Excerpt

::::::::::

So it is with style copying: emulate the perfect often enough, and soon you are experiencing that perfection in your own writing. Kind of like the old "fake it till you make it." You may not be aware of an improvement in your writing, but when you get to that tricky point-of-view problem, you might breeze right through it, adapting some technique you encountered during style copying. So pick up a script by William Goldman or Larry Kasdan and start copying away.
WHO'S ON FIRST?
Here's one that journalists swear by, the old "five Ws and the H": Who, When, What, Where, Why and How. This technique ensures that all aspects of a news story are covered, from what happened, to who was involved. The real news is that this technique is invaluable in any kind of writing, including screenwriting – who is the hero, when does the story take place, what is the main event, where is it set, why is the hero the way he or she is, how is he or she going to get out of trouble?

::::::::::

Material provided
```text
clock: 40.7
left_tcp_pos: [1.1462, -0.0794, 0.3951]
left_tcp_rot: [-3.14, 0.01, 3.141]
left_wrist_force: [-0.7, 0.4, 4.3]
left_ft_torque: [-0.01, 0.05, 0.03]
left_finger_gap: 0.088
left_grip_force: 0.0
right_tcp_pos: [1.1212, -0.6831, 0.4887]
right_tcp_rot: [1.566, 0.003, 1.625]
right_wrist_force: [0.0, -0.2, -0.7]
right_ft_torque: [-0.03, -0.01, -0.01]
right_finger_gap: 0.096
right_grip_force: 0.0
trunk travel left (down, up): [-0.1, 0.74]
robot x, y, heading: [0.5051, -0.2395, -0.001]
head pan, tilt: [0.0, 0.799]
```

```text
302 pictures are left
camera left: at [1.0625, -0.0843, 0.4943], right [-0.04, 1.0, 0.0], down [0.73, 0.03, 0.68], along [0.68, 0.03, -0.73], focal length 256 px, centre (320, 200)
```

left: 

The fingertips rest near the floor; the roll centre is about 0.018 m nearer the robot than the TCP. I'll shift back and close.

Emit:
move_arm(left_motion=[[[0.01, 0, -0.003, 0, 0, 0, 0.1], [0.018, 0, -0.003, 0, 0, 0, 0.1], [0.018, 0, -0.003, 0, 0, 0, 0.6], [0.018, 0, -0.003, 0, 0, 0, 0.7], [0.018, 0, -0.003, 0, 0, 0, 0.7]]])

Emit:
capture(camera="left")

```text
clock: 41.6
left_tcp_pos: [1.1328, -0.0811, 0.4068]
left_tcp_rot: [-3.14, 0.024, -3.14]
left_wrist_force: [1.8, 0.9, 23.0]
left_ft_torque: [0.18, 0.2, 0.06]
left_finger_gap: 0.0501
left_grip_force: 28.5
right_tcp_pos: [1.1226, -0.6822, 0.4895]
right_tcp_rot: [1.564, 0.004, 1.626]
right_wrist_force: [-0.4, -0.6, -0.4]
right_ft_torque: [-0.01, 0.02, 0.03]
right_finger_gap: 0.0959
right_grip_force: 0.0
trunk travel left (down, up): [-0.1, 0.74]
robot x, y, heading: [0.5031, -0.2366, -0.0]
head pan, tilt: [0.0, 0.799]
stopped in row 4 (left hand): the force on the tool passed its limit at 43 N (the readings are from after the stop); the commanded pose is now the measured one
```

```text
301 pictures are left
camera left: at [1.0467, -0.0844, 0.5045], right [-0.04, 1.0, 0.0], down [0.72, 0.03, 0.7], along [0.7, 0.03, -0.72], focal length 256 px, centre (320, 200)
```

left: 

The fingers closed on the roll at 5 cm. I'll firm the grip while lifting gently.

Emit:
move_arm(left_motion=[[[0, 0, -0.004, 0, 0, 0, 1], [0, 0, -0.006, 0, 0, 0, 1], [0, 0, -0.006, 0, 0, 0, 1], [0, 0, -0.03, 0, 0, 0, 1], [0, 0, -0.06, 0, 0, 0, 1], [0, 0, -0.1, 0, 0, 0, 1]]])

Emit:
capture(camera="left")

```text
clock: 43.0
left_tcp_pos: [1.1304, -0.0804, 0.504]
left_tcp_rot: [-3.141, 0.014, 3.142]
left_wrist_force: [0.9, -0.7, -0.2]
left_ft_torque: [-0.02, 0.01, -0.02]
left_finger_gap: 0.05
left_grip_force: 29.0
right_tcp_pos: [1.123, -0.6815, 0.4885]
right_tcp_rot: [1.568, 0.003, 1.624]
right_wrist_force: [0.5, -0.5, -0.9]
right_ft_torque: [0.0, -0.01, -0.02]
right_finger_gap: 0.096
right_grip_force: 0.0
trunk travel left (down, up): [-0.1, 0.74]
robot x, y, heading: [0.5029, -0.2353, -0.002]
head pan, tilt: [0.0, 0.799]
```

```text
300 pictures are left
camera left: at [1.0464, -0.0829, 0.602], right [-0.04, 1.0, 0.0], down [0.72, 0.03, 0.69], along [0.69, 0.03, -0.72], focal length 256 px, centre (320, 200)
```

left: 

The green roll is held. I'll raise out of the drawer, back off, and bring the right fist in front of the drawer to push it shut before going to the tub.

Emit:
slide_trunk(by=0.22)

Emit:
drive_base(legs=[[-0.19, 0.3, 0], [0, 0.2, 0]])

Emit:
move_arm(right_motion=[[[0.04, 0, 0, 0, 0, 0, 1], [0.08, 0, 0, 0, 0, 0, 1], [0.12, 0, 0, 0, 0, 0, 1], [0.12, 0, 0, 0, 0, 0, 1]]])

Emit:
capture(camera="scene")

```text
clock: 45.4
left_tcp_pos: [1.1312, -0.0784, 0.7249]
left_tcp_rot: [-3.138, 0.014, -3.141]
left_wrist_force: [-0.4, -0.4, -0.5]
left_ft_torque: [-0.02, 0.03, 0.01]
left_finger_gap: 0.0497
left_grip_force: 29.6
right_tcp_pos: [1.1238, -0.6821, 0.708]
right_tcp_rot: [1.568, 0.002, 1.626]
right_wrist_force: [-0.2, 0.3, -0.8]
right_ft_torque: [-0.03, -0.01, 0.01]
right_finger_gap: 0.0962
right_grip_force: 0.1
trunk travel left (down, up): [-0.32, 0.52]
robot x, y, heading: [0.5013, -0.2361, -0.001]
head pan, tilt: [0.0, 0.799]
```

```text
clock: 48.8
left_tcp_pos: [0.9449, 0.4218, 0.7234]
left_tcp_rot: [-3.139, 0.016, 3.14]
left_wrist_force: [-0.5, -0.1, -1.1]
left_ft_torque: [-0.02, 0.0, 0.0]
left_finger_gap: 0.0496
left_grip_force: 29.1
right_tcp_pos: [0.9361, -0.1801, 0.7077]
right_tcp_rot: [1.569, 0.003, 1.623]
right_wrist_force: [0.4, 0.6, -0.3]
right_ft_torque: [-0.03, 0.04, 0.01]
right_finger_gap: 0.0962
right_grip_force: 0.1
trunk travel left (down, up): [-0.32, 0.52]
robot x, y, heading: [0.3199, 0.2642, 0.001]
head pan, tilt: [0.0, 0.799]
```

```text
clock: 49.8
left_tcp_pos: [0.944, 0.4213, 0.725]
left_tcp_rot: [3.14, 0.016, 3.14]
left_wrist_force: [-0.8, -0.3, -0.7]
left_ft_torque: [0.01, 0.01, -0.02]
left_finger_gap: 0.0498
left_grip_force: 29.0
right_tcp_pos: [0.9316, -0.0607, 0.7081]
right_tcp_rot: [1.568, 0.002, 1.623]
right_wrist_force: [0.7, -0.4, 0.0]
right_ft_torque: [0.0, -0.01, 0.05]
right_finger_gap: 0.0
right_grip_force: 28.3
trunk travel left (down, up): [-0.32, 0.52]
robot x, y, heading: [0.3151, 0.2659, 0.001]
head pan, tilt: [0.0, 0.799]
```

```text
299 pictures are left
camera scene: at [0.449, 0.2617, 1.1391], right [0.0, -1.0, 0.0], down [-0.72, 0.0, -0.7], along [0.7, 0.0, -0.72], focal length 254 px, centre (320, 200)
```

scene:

::::::::::

Task list
(a) Show the exact text of the excerpt starting from "So it is with" and stopping at the end of "start copying away.".
(b) Write what comes next in the excerpt.

Answer set
(a)
So it is with style copying: emulate the perfect often enough, and soon you are experiencing that perfection in your own writing. Kind of like the old "fake it till you make it." You may not be aware of an improvement in your writing, but when you get to that tricky point-of-view problem, you might breeze right through it, adapting some technique you encountered during style copying. So pick up a script by William Goldman or Larry Kasdan and start copying away.

(b)
Writing is, after all, meant to convey information. Using the "five Ws and the H" ensures that a story contains all the information the reader needs. The "five Ws and the H" can also be used as a pre-writing technique – a version of the old "what if?" technique.
PUTTING IT ALL TOGETHER:
Will these pre-writing techniques alone make you the next Nora Ephron? Hardly. But if you've been (frost)bitten often enough by the Great White Death, and want to put some fire back in your writing, try these chestnuts—you might even end up with some cold, hard cash. After all, you've got nothing to lose but ... nothing—the terrible nothing on that snow-white page.
Good writing to you.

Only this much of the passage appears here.